Copy the data precisely, keeping every character.
# # # # # # #
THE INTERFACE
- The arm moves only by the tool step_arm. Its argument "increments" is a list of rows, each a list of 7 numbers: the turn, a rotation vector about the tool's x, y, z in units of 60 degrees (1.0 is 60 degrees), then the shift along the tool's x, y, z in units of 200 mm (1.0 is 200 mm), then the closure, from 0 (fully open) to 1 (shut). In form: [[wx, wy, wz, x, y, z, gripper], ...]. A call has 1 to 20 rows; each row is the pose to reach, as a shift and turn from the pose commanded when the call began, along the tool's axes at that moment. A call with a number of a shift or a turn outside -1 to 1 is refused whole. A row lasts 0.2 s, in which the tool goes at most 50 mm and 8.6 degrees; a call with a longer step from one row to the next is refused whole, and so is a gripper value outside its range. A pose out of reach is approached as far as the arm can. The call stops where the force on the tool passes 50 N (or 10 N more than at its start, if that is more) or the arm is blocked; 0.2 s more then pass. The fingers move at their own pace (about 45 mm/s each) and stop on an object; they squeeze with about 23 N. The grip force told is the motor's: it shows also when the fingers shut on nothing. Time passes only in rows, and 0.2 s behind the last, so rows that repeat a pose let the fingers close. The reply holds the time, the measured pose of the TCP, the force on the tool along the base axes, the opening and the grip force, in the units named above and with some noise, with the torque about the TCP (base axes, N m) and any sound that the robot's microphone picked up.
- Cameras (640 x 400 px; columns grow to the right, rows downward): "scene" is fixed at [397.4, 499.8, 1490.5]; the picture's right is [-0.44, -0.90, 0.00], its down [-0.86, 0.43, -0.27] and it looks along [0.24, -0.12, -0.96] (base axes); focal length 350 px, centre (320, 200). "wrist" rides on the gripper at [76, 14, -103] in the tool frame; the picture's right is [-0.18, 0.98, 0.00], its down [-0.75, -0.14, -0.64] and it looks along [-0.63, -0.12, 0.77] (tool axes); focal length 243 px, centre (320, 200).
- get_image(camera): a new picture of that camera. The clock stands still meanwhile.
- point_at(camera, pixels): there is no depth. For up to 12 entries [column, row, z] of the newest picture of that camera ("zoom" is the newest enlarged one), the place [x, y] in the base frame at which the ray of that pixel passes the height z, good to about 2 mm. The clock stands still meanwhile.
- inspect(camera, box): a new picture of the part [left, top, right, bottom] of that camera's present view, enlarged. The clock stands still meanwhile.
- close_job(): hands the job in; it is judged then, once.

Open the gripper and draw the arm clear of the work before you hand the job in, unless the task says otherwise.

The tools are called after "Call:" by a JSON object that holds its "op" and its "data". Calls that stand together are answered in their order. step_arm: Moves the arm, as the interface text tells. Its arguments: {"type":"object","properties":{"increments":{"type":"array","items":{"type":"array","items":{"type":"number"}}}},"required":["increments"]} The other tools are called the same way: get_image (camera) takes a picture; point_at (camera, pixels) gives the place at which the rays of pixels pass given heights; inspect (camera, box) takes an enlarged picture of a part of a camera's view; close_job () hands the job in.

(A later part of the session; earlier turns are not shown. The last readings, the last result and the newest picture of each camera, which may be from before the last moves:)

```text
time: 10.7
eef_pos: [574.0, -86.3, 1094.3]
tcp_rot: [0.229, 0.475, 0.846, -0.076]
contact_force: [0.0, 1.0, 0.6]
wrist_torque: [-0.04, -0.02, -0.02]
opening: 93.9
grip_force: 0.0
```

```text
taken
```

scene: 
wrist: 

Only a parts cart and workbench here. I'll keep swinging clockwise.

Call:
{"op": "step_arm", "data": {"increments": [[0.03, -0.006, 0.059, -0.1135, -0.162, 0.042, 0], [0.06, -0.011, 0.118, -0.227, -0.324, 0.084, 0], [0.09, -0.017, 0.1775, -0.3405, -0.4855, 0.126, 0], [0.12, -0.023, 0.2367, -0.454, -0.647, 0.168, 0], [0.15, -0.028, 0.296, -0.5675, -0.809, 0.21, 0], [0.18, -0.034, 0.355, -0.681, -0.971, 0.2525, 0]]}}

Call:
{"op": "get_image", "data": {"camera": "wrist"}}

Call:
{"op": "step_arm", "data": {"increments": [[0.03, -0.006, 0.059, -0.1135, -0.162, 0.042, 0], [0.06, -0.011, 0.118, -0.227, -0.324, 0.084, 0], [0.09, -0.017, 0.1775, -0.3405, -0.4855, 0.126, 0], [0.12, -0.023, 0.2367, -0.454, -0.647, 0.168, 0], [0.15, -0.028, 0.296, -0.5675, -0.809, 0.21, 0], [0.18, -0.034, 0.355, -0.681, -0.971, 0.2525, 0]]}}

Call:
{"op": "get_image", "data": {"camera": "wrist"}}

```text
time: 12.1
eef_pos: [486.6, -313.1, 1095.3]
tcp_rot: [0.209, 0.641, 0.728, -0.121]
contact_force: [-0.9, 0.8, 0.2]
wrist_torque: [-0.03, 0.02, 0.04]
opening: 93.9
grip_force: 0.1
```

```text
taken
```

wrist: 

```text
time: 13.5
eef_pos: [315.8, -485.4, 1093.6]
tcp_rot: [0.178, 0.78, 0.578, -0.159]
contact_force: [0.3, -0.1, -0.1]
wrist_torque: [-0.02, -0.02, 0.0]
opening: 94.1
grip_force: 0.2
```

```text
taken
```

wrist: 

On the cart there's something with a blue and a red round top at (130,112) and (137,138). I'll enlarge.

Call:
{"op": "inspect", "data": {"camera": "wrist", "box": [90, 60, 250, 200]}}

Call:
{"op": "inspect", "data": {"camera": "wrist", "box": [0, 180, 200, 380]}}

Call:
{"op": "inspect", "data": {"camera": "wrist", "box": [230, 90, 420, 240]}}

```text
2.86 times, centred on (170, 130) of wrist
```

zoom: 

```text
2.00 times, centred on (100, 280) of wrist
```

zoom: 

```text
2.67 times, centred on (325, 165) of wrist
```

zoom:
# # # # # # #
__SOLUTION TO THIS EXERCISE__
THE INTERFACE
- The arm moves only by the tool step_arm. Its argument "increments" is a list of rows, each a list of 7 numbers: the turn, a rotation vector about the tool's x, y, z in units of 60 degrees (1.0 is 60 degrees), then the shift along the tool's x, y, z in units of 200 mm (1.0 is 200 mm), then the closure, from 0 (fully open) to 1 (shut). In form: [[wx, wy, wz, x, y, z, gripper], ...]. A call has 1 to 20 rows; each row is the pose to reach, as a shift and turn from the pose commanded when the call began, along the tool's axes at that moment. A call with a number of a shift or a turn outside -1 to 1 is refused whole. A row lasts 0.2 s, in which the tool goes at most 50 mm and 8.6 degrees; a call with a longer step from one row to the next is refused whole, and so is a gripper value outside its range. A pose out of reach is approached as far as the arm can. The call stops where the force on the tool passes 50 N (or 10 N more than at its start, if that is more) or the arm is blocked; 0.2 s more then pass. The fingers move at their own pace (about 45 mm/s each) and stop on an object; they squeeze with about 23 N. The grip force told is the motor's: it shows also when the fingers shut on nothing. Time passes only in rows, and 0.2 s behind the last, so rows that repeat a pose let the fingers close. The reply holds the time, the measured pose of the TCP, the force on the tool along the base axes, the opening and the grip force, in the units named above and with some noise, with the torque about the TCP (base axes, N m) and any sound that the robot's microphone picked up.
- Cameras (640 x 400 px; columns grow to the right, rows downward): "scene" is fixed at [397.4, 499.8, 1490.5]; the picture's right is [-0.44, -0.90, 0.00], its down [-0.86, 0.43, -0.27] and it looks along [0.24, -0.12, -0.96] (base axes); focal length 350 px, centre (320, 200). "wrist" rides on the gripper at [76, 14, -103] in the tool frame; the picture's right is [-0.18, 0.98, 0.00], its down [-0.75, -0.14, -0.64] and it looks along [-0.63, -0.12, 0.77] (tool axes); focal length 243 px, centre (320, 200).
- get_image(camera): a new picture of that camera. The clock stands still meanwhile.
- point_at(camera, pixels): there is no depth. For up to 12 entries [column, row, z] of the newest picture of that camera ("zoom" is the newest enlarged one), the place [x, y] in the base frame at which the ray of that pixel passes the height z, good to about 2 mm. The clock stands still meanwhile.
- inspect(camera, box): a new picture of the part [left, top, right, bottom] of that camera's present view, enlarged. The clock stands still meanwhile.
- close_job(): hands the job in; it is judged then, once.

Open the gripper and draw the arm clear of the work before you hand the job in, unless the task says otherwise.

The tools are called after "Call:" by a JSON object that holds its "op" and its "data". Calls that stand together are answered in their order. step_arm: Moves the arm, as the interface text tells. Its arguments: {"type":"object","properties":{"increments":{"type":"array","items":{"type":"array","items":{"type":"number"}}}},"required":["increments"]} The other tools are called the same way: get_image (camera) takes a picture; point_at (camera, pixels) gives the place at which the rays of pixels pass given heights; inspect (camera, box) takes an enlarged picture of a part of a camera's view; close_job () hands the job in.

(A later part of the session; earlier turns are not shown. The last readings, the last result and the newest picture of each camera, which may be from before the last moves:)

```text
time: 10.7
eef_pos: [574.0, -86.3, 1094.3]
tcp_rot: [0.229, 0.475, 0.846, -0.076]
contact_force: [0.0, 1.0, 0.6]
wrist_torque: [-0.04, -0.02, -0.02]
opening: 93.9
grip_force: 0.0
```

```text
taken
```

scene: 
wrist: 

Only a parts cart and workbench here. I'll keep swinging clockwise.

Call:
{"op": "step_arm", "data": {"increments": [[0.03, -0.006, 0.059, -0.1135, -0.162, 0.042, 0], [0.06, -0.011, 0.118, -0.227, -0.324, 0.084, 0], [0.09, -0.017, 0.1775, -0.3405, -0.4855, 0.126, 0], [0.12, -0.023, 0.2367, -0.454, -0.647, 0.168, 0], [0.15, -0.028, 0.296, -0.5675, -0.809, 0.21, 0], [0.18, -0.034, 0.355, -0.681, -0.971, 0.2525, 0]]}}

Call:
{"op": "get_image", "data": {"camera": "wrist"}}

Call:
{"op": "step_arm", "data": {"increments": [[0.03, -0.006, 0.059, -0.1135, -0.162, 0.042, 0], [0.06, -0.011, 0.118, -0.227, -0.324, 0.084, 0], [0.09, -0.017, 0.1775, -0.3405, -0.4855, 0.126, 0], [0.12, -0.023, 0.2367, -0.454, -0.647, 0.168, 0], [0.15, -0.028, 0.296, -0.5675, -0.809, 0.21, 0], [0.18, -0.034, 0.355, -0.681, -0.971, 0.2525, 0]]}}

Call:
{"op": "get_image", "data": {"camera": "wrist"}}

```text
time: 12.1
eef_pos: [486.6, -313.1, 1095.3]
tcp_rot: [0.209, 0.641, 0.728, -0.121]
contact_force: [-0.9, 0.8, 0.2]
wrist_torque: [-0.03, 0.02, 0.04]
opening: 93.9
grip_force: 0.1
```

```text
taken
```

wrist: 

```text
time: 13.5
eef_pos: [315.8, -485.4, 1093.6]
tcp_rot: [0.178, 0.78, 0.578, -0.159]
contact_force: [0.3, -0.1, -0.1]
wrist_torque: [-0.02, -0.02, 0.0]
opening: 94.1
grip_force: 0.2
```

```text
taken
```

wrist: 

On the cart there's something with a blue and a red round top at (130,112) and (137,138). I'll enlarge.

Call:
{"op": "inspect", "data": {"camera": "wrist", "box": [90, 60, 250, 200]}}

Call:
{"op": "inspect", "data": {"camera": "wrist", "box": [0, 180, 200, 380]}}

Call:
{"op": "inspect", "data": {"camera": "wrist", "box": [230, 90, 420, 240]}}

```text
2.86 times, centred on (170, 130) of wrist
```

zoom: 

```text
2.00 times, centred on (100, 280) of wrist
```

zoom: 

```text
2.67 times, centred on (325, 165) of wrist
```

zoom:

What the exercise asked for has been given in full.